Johne's disease is a chronic infection of the small intestine caused by Mycobacterium avium subspecies paratuberculosis (MAP), an intracellular bacterium. The events of pathogen survival within the host cell(s), chronic inflammation and the progression from asymptomatic subclinical stage to an advanced clinical stage of infection, are poorly understood. This study examines gene expression in the ileocecal valve (ICV) of Holstein dairy cows at different stages of MAP infection. The ICV is known to be a primary site of MAP colonization and provides an ideal location to identify genes that are relevant to the progression of this disease. RNA was prepared from ICV tissues and RNA-Seq was used to compare gene transcription between clinical, subclinical, and uninfected control animals. Interpretation of the gene expression data was performed using pathway analysis and gene ontology categories containing multiple differentially expressed genes. Results demonstrated that many of the pathways that had strong differential gene expression between uninfected control and clinical cows were related to the immune system, such as the T- and B-cell receptor signaling, apoptosis, NOD-like receptor signaling, and leukocyte transendothelial migration pathways. In contrast, the comparison of gene transcription between control and subclinical cows identified pathways that were primarily involved in metabolism. The results from the comparison between clinical and subclinical animals indicate recruitment of neutrophils, up regulation of lysosomal peptidases, increase in immune cell transendothelial migration, and modifications of the extracelluar matrix. This study provides important insight into how cattle respond to a natural MAP infection at the gene transcription level within a key target tissue for infection.

Fig 1. Description of reads mapping to single and multiple locations in the B. taurus genome.

A) Pie chart showing the mean number and percentage of reads that aligned to the reference genome using TopHat and Bowtie.
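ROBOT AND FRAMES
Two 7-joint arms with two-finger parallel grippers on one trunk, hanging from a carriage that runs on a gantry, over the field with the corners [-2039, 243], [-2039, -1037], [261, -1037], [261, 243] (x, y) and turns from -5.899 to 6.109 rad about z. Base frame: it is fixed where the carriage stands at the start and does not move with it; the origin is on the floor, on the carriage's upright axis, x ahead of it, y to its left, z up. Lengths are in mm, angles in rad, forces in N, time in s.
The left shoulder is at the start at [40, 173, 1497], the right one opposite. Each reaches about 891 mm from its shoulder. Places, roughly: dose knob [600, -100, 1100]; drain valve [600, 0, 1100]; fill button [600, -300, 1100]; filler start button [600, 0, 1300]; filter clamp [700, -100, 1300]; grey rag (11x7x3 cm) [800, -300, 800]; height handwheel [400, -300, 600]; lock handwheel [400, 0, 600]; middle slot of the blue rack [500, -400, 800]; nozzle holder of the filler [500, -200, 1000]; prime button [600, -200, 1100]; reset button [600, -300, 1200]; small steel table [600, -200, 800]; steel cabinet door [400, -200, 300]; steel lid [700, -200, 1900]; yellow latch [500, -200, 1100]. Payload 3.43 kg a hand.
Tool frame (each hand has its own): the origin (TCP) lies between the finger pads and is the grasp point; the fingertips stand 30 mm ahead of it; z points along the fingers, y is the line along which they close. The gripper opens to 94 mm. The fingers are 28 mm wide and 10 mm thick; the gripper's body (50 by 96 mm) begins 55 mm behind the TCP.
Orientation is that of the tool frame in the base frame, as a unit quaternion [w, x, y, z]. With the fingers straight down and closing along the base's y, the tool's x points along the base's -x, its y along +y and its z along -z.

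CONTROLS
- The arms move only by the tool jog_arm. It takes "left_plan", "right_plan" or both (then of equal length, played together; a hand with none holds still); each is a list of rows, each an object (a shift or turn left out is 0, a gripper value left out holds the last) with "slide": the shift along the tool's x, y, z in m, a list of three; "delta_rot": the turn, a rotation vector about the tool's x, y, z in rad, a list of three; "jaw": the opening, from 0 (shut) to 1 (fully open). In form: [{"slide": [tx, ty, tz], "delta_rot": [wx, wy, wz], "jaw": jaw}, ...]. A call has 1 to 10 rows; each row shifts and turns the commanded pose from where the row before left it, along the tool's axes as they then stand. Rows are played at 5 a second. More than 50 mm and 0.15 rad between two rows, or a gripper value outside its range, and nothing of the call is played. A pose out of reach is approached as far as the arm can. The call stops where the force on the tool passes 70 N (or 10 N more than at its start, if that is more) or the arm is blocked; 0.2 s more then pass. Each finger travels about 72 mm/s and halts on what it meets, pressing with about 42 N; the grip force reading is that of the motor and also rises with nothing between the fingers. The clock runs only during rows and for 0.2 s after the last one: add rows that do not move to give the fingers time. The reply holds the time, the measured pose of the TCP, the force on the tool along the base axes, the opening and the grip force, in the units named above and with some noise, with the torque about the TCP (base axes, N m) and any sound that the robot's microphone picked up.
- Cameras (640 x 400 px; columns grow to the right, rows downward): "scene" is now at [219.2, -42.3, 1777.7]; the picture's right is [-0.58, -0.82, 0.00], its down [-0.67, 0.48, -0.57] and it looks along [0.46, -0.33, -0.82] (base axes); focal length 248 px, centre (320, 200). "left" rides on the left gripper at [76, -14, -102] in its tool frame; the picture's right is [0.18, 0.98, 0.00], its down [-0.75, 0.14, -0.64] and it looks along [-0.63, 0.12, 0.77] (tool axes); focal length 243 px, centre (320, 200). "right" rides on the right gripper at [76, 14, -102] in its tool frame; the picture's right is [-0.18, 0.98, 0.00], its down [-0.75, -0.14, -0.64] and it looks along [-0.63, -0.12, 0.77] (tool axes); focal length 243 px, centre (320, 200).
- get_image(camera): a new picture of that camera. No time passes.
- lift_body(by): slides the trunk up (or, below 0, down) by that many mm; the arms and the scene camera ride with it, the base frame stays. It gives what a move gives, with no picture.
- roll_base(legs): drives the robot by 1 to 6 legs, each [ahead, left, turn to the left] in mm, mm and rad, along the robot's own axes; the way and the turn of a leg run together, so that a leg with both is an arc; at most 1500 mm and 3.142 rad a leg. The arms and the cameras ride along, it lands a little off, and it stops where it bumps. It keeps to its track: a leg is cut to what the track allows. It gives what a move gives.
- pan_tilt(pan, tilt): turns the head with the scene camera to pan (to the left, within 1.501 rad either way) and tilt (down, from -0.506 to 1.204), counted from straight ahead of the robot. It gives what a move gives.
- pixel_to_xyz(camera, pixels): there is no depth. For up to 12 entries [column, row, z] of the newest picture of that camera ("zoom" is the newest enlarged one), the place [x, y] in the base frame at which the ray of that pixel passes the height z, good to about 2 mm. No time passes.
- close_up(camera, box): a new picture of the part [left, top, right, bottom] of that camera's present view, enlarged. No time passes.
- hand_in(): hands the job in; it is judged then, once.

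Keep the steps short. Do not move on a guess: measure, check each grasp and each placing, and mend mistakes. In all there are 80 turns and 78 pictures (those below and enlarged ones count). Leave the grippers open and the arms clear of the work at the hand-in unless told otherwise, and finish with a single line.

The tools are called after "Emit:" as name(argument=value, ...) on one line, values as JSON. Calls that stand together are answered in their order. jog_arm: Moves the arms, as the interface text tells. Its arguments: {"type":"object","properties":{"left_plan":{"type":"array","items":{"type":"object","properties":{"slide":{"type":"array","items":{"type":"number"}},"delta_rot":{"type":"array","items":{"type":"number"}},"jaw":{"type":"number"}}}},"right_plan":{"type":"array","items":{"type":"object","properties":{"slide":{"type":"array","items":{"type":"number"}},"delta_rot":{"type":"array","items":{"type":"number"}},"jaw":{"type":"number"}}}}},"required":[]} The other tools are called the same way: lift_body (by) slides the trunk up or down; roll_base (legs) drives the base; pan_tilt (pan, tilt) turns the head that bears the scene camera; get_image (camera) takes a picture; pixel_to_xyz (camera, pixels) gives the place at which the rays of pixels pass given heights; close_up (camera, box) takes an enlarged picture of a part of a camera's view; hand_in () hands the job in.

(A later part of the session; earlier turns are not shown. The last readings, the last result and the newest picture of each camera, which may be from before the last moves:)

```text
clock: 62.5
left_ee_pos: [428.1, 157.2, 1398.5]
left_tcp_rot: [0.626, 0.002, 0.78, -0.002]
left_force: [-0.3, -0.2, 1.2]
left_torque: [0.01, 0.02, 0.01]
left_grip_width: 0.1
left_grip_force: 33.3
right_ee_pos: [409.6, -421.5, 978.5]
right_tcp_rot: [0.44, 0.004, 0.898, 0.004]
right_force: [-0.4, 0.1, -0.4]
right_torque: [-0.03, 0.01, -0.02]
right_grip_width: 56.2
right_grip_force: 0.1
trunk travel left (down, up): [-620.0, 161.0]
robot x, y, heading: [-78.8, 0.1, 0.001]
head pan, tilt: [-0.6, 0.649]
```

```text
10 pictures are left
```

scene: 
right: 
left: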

B) Pie chart showing the mean percentage of uniquely mapped reads assigned to coding regions (i.e. known exons), untranslated regions (i.e. 3’ or 5’ untranslated regions), intronic regions (i.e. known introns), intergenic regions (i.e. areas where no known annotated genes are present), and ribosomal RNA based on alignment data from HTSeq and Piccard Tools.

Fig 2. Multidimensional scaling plots of samples from uninfected control, subclinical, and clinical animals based on RNA-seq data.

Distance 1 and distance 2 separate all samples based on the expression values of all 12,133 genes that passed filtering criteria prior to differential gene expression analysis. A) Comparison of all 15 samples. B) Comparison of 14 samples after the removal of uninfected control animal 5 (Cow #8102).

Fig 3. Venn diagram showing the comparison of differentially expressed genes between all group comparisons.

Venn diagram showing the number of DE genes in each group comparison as well as the numbers of genes that are up- (↑) or down-regulated (↓) in each dataset.

Fig 4. Top 10 functional networks that are modulated in group comparisons of differentially expressed genes.

Functional networks that are modulated in the comparison between A) clinical and uninfected control animals, B) subclinical and uninfected control animals, C) clinical and subclinical animals.

Fig 5. Pathway for T-cell receptor signaling for gene regulation comparison between clinical and uninfected control animals.

Genes associated with TCR signaling that are differentially expressed are shaded in grey; genes with a white background represent genes that were not significantly differentially expressed.